## Supplied passage
::::::::

Radio / Puppets, or Old New Media and the Afterlife of the Mexican Avant-Garde

Event Date: 

Monday, April 30, 2012 - 2:00pm

Event Location: 

  • McCune Conference Room
  • Interdisciplinary Humanities Center HSSB

Sarah J. Townsend, American Council of Learned Societies New Faculty Fellow, Department of Spanish & Portuguese, University of California-Santa Barbara

Over the course of several years beginning in 1933, a character called Troka el Poderoso (Troka the Powerful) regaled young listeners of XFX, the official radio station of Mexico’s Secretariat of Public Education, with fables in which modern machines conquer space and time by flaunting their strength and speed in the face of older technologies. Troka’s eyes were streetlights; his nerves were telegraph wires; his muscles were cranes; his arms were radio towers. His voice was the medium of radio itself. Troka was the ghost in the machine, the imaginary agent of technology that would lead Mexico out of underdevelopment and place the country on par with its imperial neighbor to the north. Yet for all his promises to put paid to the past, Troka was a belated offshoot of the estridentista avant-garde. While he claimed to be the medium of radio, archival evidence indicates that he was originally envisioned (and perhaps embodied) as a marionette. This presentation reconstructs the disjointed genesis of Troka the Powerful in order to show how the “revolutionary” medium of radio took shape vis-a-vis the “old” art of puppetry. In doing so, it engages a self-reflexive turn in the field of new media studies that seeks to reconceptualize the newness of digital media by reimagining media as historical subjects. By doing so, it offers a new angle on current debates about the impact of digital media on theater and other modes of “live” performance. This talk asks what a radio puppet born in the afterlife of the avant-garde in a “backward” country such as post-revolutionary Mexico can tell us about the power and precarity of technological agency—particularly in the context of our recent economic recession, when it is increasingly apparent that new media are both enabled and bound by material strings.

::::::::

(Logs of tool calls and replies)
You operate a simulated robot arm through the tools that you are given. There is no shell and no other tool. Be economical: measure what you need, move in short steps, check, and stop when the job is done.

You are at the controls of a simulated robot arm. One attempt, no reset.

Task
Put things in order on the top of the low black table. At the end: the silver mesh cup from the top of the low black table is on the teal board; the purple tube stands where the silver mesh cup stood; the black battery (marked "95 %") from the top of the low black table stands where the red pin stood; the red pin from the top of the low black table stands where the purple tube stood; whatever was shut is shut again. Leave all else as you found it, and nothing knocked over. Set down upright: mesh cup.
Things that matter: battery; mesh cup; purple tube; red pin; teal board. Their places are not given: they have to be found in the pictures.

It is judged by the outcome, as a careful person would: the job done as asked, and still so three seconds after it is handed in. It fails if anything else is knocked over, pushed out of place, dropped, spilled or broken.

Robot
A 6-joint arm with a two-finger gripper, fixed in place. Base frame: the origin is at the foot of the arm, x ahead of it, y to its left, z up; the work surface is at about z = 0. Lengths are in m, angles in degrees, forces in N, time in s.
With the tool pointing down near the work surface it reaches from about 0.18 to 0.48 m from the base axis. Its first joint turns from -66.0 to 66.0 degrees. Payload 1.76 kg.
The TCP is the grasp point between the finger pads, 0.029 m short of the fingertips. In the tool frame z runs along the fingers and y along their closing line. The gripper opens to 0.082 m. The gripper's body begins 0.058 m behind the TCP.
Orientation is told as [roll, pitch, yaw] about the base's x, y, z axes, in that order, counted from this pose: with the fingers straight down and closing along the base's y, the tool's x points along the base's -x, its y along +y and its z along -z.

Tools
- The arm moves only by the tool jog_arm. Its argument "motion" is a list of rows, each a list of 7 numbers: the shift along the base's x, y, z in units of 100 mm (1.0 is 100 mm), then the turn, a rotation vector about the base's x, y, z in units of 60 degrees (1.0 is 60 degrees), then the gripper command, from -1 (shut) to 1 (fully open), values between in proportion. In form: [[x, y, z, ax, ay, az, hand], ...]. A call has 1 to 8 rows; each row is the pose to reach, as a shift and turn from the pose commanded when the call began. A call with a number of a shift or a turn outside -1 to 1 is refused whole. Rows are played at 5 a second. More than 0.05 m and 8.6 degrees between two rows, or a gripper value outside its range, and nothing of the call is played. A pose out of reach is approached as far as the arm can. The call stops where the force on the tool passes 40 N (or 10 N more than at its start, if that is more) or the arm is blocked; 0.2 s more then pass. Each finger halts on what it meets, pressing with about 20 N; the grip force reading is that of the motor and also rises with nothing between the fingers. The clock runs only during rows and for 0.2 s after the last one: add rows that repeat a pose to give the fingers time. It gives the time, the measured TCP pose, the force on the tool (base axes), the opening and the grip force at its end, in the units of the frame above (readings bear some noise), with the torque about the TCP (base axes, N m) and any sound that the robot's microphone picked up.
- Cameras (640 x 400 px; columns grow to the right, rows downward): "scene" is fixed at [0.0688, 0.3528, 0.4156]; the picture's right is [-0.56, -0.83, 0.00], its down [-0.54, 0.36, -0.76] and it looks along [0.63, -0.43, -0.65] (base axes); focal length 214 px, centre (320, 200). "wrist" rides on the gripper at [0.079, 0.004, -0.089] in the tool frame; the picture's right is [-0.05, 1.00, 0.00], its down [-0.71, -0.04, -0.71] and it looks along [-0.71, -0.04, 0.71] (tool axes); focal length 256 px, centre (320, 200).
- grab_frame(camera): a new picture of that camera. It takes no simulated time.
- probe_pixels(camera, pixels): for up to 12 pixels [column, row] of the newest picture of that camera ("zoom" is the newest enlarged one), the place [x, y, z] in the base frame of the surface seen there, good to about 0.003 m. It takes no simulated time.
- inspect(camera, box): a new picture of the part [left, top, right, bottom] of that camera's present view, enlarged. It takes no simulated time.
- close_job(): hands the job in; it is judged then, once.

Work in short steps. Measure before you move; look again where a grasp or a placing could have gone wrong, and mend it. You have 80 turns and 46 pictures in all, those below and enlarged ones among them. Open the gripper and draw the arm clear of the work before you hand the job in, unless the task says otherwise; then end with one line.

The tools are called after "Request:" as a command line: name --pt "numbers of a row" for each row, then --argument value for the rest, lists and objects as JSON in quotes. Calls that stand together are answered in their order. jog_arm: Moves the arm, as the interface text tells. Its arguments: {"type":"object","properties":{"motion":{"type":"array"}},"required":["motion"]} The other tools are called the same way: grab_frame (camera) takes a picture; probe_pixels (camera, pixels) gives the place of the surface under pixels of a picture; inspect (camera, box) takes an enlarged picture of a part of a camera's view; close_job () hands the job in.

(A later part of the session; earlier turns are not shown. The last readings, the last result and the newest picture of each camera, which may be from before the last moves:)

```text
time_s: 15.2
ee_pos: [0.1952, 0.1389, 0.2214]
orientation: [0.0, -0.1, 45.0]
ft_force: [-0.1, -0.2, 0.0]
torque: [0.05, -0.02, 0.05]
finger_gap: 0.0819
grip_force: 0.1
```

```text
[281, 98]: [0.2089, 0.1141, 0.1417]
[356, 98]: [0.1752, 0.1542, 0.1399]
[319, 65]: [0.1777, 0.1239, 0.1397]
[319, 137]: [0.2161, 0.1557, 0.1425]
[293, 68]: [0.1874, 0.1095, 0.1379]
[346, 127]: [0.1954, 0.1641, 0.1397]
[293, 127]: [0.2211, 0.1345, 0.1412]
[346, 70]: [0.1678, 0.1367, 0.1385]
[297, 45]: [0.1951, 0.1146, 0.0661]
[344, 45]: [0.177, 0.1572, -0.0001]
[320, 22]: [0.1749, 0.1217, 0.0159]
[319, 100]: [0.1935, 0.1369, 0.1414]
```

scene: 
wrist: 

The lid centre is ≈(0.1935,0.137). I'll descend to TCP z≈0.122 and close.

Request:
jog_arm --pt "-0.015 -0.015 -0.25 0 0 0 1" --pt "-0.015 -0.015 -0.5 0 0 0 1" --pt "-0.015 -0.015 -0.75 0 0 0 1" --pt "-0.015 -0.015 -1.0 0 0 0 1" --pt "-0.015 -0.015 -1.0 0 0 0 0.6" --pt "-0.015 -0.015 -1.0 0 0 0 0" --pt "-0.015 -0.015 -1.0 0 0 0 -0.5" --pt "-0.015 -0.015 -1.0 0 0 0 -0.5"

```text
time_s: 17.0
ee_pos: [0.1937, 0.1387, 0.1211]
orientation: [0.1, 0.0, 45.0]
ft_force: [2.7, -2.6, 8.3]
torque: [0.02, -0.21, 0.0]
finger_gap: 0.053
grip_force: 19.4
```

::::::::

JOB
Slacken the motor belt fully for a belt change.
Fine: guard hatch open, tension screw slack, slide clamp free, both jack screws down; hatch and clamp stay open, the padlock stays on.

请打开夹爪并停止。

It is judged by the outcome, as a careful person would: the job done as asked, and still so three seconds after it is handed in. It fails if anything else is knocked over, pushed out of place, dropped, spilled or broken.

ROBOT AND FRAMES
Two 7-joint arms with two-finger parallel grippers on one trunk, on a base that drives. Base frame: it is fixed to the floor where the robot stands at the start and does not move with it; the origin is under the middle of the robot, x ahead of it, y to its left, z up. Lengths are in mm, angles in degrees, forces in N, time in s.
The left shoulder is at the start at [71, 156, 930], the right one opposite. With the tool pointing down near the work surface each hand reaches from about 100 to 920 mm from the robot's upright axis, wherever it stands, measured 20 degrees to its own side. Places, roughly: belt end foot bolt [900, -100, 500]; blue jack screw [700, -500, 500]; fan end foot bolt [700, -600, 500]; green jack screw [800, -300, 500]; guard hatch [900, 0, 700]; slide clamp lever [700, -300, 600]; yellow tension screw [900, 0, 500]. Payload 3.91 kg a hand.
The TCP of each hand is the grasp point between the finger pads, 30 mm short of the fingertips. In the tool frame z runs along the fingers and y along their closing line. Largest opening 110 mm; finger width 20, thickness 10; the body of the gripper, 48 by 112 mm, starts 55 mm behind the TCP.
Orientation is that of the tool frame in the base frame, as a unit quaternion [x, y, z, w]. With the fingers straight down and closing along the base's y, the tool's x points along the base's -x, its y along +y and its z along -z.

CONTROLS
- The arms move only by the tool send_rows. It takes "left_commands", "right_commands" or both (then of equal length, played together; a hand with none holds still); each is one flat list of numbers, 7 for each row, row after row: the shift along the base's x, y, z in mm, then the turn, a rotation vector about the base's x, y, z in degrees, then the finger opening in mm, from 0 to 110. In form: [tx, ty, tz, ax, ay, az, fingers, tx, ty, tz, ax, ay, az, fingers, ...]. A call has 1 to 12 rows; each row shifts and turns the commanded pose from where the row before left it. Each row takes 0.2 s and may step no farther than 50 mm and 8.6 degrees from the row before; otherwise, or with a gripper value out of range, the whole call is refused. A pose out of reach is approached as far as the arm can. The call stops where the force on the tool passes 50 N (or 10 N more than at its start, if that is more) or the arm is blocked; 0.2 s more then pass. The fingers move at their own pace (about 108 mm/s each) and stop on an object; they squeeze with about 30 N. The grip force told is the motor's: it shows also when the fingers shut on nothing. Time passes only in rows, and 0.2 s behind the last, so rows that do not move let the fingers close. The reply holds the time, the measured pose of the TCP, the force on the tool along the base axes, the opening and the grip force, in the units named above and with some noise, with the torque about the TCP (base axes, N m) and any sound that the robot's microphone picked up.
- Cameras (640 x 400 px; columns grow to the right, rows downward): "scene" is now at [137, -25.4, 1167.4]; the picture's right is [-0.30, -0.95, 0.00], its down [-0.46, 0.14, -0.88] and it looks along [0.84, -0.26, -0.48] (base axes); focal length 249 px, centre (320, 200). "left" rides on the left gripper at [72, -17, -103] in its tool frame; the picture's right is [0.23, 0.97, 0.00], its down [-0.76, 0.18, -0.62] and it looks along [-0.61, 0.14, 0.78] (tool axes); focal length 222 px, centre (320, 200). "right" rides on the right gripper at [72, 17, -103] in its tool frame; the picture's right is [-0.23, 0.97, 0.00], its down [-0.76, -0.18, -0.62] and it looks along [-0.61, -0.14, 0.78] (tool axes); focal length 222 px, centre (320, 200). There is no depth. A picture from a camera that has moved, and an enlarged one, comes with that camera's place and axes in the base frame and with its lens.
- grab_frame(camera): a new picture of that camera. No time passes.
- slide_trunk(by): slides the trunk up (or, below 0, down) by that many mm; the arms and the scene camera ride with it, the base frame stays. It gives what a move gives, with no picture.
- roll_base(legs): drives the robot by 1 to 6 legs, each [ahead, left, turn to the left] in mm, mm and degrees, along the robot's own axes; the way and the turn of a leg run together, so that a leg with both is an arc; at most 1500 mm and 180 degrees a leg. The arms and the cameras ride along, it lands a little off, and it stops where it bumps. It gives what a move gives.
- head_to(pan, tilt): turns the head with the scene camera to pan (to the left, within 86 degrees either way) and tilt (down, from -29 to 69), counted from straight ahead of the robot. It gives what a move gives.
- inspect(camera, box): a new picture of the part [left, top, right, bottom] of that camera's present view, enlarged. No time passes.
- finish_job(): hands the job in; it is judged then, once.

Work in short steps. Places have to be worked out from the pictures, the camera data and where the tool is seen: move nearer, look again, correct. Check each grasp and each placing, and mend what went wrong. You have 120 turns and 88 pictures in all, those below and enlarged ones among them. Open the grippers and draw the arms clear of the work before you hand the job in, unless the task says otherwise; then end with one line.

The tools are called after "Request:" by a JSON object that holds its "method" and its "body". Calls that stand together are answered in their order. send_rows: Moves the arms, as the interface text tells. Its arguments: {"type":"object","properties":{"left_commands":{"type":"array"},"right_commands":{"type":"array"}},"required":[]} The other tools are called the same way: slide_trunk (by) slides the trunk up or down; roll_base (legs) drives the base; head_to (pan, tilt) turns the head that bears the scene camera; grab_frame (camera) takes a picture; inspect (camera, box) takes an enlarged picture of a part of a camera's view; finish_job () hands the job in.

::::::::

Set down the supplied passage once more as it stands.

## Complete response
Radio / Puppets, or Old New Media and the Afterlife of the Mexican Avant-Garde

Event Date: 

Monday, April 30, 2012 - 2:00pm

Event Location: 

  • McCune Conference Room
  • Interdisciplinary Humanities Center HSSB

Sarah J. Townsend, American Council of Learned Societies New Faculty Fellow, Department of Spanish & Portuguese, University of California-Santa Barbara

Over the course of several years beginning in 1933, a character called Troka el Poderoso (Troka the Powerful) regaled young listeners of XFX, the official radio station of Mexico’s Secretariat of Public Education, with fables in which modern machines conquer space and time by flaunting their strength and speed in the face of older technologies. Troka’s eyes were streetlights; his nerves were telegraph wires; his muscles were cranes; his arms were radio towers. His voice was the medium of radio itself. Troka was the ghost in the machine, the imaginary agent of technology that would lead Mexico out of underdevelopment and place the country on par with its imperial neighbor to the north. Yet for all his promises to put paid to the past, Troka was a belated offshoot of the estridentista avant-garde. While he claimed to be the medium of radio, archival evidence indicates that he was originally envisioned (and perhaps embodied) as a marionette. This presentation reconstructs the disjointed genesis of Troka the Powerful in order to show how the “revolutionary” medium of radio took shape vis-a-vis the “old” art of puppetry. In doing so, it engages a self-reflexive turn in the field of new media studies that seeks to reconceptualize the newness of digital media by reimagining media as historical subjects. By doing so, it offers a new angle on current debates about the impact of digital media on theater and other modes of “live” performance. This talk asks what a radio puppet born in the afterlife of the avant-garde in a “backward” country such as post-revolutionary Mexico can tell us about the power and precarity of technological agency—particularly in the context of our recent economic recession, when it is increasingly apparent that new media are both enabled and bound by material strings.